▶ _WHAT THIS TASK INVOLVES_:
Output the lines below exactly, please, from the first line until the line with "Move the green", counting both.

▶ _DATASET EXTRACT_:

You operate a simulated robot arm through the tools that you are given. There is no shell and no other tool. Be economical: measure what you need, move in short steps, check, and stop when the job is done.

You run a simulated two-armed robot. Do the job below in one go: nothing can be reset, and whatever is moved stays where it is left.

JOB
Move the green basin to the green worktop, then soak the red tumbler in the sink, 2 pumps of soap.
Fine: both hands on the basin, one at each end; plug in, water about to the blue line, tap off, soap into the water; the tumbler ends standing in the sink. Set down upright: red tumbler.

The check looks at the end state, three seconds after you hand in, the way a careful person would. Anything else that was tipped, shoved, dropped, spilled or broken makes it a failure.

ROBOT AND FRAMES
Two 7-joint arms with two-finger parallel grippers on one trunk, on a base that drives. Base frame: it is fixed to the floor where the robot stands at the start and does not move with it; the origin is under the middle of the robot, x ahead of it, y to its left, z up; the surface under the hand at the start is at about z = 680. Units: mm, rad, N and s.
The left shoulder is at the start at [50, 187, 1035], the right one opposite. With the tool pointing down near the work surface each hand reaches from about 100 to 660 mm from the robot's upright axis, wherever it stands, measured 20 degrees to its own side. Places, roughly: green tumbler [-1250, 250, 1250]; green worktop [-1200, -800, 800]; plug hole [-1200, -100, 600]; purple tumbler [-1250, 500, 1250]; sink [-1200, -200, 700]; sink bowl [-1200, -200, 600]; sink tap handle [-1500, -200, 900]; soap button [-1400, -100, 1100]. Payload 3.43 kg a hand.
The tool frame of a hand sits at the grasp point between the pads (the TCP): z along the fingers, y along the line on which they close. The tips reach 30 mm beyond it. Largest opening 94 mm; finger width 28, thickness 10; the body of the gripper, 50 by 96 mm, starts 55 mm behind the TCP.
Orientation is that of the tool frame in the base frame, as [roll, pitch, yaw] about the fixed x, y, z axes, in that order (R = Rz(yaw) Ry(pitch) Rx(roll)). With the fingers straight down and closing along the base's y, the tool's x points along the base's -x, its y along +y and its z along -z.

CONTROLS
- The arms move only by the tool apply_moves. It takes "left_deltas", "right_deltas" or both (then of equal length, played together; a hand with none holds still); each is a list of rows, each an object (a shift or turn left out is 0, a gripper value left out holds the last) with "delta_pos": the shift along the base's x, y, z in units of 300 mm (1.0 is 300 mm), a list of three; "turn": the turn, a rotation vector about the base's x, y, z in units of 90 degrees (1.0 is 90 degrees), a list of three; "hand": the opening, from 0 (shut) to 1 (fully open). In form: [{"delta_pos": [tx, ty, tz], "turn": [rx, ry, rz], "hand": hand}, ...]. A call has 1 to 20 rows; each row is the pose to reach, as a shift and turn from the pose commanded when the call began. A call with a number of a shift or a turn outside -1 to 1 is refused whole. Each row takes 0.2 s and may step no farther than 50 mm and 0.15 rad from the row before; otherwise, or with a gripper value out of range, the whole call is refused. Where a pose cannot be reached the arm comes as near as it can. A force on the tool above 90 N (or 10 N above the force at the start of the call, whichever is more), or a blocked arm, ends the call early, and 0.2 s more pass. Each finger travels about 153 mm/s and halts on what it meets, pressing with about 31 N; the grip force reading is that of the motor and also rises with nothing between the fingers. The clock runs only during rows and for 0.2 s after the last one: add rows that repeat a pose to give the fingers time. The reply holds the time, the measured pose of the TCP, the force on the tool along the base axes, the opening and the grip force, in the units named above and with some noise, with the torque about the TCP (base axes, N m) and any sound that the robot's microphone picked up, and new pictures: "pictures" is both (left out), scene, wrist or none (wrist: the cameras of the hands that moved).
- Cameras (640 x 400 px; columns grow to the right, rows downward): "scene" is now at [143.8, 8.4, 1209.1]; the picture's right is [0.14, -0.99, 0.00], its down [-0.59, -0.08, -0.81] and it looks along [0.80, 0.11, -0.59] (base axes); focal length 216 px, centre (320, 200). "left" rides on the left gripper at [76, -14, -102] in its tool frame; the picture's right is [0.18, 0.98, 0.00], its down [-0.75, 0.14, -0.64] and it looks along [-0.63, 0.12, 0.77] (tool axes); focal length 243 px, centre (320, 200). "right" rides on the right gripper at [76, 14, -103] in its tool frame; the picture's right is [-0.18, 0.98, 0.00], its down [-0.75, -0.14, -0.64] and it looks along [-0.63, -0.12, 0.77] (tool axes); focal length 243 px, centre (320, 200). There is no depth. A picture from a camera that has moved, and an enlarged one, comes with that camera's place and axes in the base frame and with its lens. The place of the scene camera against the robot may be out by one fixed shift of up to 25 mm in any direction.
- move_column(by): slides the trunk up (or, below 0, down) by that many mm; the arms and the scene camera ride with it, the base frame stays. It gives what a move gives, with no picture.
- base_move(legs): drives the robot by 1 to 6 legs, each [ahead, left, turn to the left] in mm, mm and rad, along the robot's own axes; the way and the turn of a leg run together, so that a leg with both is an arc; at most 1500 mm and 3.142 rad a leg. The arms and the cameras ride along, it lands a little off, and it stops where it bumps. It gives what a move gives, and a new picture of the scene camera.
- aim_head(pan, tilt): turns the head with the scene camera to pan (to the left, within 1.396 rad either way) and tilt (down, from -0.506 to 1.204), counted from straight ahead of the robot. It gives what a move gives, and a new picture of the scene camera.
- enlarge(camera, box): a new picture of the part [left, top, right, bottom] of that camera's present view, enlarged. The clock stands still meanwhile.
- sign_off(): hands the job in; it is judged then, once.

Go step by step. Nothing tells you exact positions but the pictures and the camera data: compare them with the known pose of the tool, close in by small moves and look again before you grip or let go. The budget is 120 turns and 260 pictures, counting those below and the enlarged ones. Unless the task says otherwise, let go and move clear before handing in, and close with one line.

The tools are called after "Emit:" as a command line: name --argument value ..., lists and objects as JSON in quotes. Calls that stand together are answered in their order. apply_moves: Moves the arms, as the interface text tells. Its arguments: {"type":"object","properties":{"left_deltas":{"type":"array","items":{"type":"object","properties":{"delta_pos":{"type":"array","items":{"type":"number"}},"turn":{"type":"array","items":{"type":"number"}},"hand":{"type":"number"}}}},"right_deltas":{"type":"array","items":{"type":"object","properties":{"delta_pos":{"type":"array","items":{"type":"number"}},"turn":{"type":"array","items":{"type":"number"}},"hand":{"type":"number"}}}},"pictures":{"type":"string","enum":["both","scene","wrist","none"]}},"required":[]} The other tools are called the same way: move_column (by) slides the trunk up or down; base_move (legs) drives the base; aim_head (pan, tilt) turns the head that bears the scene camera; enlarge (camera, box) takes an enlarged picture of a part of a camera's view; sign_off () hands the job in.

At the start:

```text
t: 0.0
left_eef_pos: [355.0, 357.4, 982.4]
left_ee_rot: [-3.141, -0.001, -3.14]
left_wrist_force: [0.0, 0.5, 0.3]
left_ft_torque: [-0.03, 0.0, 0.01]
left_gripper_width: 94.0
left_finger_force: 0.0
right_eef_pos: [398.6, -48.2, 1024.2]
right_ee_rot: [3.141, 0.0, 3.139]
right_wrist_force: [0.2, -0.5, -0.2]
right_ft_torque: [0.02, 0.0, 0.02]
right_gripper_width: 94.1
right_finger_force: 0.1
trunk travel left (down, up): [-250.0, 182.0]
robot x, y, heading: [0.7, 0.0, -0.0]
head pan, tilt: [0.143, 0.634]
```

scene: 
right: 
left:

▶ _CORRECT RESPONSE_:
You operate a simulated robot arm through the tools that you are given. There is no shell and no other tool. Be economical: measure what you need, move in short steps, check, and stop when the job is done.

You run a simulated two-armed robot. Do the job below in one go: nothing can be reset, and whatever is moved stays where it is left.

JOB
Move the green basin to the green worktop, then soak the red tumbler in the sink, 2 pumps of soap.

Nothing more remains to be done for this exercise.